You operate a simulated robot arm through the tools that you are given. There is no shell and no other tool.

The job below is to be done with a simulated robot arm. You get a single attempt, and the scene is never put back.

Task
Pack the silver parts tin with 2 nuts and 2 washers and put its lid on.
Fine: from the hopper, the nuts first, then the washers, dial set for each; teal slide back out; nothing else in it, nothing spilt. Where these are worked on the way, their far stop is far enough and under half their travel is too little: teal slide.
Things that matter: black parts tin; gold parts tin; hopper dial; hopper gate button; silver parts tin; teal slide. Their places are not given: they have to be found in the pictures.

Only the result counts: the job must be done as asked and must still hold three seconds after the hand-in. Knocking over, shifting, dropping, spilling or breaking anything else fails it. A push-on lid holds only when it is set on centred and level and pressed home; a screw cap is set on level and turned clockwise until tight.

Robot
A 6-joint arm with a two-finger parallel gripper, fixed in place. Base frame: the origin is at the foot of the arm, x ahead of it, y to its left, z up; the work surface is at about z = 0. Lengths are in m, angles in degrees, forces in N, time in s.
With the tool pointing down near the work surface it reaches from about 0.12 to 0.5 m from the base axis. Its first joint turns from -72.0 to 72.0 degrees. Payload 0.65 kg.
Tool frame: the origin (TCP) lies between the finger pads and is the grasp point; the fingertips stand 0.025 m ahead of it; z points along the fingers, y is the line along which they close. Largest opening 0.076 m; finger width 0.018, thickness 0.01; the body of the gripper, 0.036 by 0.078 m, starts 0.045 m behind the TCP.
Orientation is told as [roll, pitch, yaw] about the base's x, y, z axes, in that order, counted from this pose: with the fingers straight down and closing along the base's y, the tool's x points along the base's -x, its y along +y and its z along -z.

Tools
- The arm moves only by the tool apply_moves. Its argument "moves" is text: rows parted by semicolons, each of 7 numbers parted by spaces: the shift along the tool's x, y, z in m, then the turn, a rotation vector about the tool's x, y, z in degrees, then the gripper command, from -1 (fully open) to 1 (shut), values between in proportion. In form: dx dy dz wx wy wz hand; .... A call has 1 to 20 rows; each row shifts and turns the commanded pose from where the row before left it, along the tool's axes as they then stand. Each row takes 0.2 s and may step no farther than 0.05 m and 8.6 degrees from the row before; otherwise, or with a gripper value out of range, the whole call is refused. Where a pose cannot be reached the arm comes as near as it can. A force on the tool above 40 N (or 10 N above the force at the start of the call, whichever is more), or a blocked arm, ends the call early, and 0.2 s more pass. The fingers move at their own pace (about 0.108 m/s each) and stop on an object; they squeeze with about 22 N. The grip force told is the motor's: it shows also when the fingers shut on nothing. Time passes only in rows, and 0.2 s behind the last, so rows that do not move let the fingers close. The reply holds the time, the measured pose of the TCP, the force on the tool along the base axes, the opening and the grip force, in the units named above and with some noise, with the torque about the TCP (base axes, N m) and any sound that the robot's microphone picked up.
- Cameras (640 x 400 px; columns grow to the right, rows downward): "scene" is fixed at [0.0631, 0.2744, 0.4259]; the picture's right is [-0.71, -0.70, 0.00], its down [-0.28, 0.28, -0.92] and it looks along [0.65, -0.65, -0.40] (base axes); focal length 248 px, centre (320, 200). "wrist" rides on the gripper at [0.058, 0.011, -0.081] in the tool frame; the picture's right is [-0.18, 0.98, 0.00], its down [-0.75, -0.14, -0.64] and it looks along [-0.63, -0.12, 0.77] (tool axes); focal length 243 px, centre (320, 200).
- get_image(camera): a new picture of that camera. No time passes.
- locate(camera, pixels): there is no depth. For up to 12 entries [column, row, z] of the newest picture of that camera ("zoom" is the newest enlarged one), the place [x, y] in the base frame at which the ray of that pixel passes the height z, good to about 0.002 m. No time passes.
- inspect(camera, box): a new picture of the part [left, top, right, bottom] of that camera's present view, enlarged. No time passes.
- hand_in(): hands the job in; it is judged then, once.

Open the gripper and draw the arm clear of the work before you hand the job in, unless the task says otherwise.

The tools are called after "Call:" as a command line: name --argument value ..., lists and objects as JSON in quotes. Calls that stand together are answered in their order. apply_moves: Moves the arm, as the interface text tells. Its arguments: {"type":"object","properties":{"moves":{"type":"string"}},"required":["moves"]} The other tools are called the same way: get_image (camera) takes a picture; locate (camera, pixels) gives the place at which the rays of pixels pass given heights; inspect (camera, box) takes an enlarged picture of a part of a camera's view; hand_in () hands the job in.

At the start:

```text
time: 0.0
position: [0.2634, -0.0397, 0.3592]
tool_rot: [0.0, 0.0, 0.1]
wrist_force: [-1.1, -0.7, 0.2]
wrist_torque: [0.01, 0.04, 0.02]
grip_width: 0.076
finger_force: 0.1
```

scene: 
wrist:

WHAT YOU WILL DO |
Return each line of the data exactly as written above.

CORRECT RESULT |
You operate a simulated robot arm through the tools that you are given. There is no shell and no other tool.

The job below is to be done with a simulated robot arm. You get a single attempt, and the scene is never put back.

Task
Pack the silver parts tin with 2 nuts and 2 washers and put its lid on.
Fine: from the hopper, the nuts first, then the washers, dial set for each; teal slide back out; nothing else in it, nothing spilt. Where these are worked on the way, their far stop is far enough and under half their travel is too little: teal slide.
Things that matter: black parts tin; gold parts tin; hopper dial; hopper gate button; silver parts tin; teal slide. Their places are not given: they have to be found in the pictures.

Only the result counts: the job must be done as asked and must still hold three seconds after the hand-in. Knocking over, shifting, dropping, spilling or breaking anything else fails it. A push-on lid holds only when it is set on centred and level and pressed home; a screw cap is set on level and turned clockwise until tight.

Robot
A 6-joint arm with a two-finger parallel gripper, fixed in place. Base frame: the origin is at the foot of the arm, x ahead of it, y to its left, z up; the work surface is at about z = 0. Lengths are in m, angles in degrees, forces in N, time in s.
With the tool pointing down near the work surface it reaches from about 0.12 to 0.5 m from the base axis. Its first joint turns from -72.0 to 72.0 degrees. Payload 0.65 kg.
Tool frame: the origin (TCP) lies between the finger pads and is the grasp point; the fingertips stand 0.025 m ahead of it; z points along the fingers, y is the line along which they close. Largest opening 0.076 m; finger width 0.018, thickness 0.01; the body of the gripper, 0.036 by 0.078 m, starts 0.045 m behind the TCP.
Orientation is told as [roll, pitch, yaw] about the base's x, y, z axes, in that order, counted from this pose: with the fingers straight down and closing along the base's y, the tool's x points along the base's -x, its y along +y and its z along -z.

Tools
- The arm moves only by the tool apply_moves. Its argument "moves" is text: rows parted by semicolons, each of 7 numbers parted by spaces: the shift along the tool's x, y, z in m, then the turn, a rotation vector about the tool's x, y, z in degrees, then the gripper command, from -1 (fully open) to 1 (shut), values between in proportion. In form: dx dy dz wx wy wz hand; .... A call has 1 to 20 rows; each row shifts and turns the commanded pose from where the row before left it, along the tool's axes as they then stand. Each row takes 0.2 s and may step no farther than 0.05 m and 8.6 degrees from the row before; otherwise, or with a gripper value out of range, the whole call is refused. Where a pose cannot be reached the arm comes as near as it can. A force on the tool above 40 N (or 10 N above the force at the start of the call, whichever is more), or a blocked arm, ends the call early, and 0.2 s more pass. The fingers move at their own pace (about 0.108 m/s each) and stop on an object; they squeeze with about 22 N. The grip force told is the motor's: it shows also when the fingers shut on nothing. Time passes only in rows, and 0.2 s behind the last, so rows that do not move let the fingers close. The reply holds the time, the measured pose of the TCP, the force on the tool along the base axes, the opening and the grip force, in the units named above and with some noise, with the torque about the TCP (base axes, N m) and any sound that the robot's microphone picked up.
- Cameras (640 x 400 px; columns grow to the right, rows downward): "scene" is fixed at [0.0631, 0.2744, 0.4259]; the picture's right is [-0.71, -0.70, 0.00], its down [-0.28, 0.28, -0.92] and it looks along [0.65, -0.65, -0.40] (base axes); focal length 248 px, centre (320, 200). "wrist" rides on the gripper at [0.058, 0.011, -0.081] in the tool frame; the picture's right is [-0.18, 0.98, 0.00], its down [-0.75, -0.14, -0.64] and it looks along [-0.63, -0.12, 0.77] (tool axes); focal length 243 px, centre (320, 200).
- get_image(camera): a new picture of that camera. No time passes.
- locate(camera, pixels): there is no depth. For up to 12 entries [column, row, z] of the newest picture of that camera ("zoom" is the newest enlarged one), the place [x, y] in the base frame at which the ray of that pixel passes the height z, good to about 0.002 m. No time passes.
- inspect(camera, box): a new picture of the part [left, top, right, bottom] of that camera's present view, enlarged. No time passes.
- hand_in(): hands the job in; it is judged then, once.

Open the gripper and draw the arm clear of the work before you hand the job in, unless the task says otherwise.

The tools are called after "Call:" as a command line: name --argument value ..., lists and objects as JSON in quotes. Calls that stand together are answered in their order. apply_moves: Moves the arm, as the interface text tells. Its arguments: {"type":"object","properties":{"moves":{"type":"string"}},"required":["moves"]} The other tools are called the same way: get_image (camera) takes a picture; locate (camera, pixels) gives the place at which the rays of pixels pass given heights; inspect (camera, box) takes an enlarged picture of a part of a camera's view; hand_in () hands the job in.

At the start:

```text
time: 0.0
position: [0.2634, -0.0397, 0.3592]
tool_rot: [0.0, 0.0, 0.1]
wrist_force: [-1.1, -0.7, 0.2]
wrist_torque: [0.01, 0.04, 0.02]
grip_width: 0.076
finger_force: 0.1
```

scene: 
wrist:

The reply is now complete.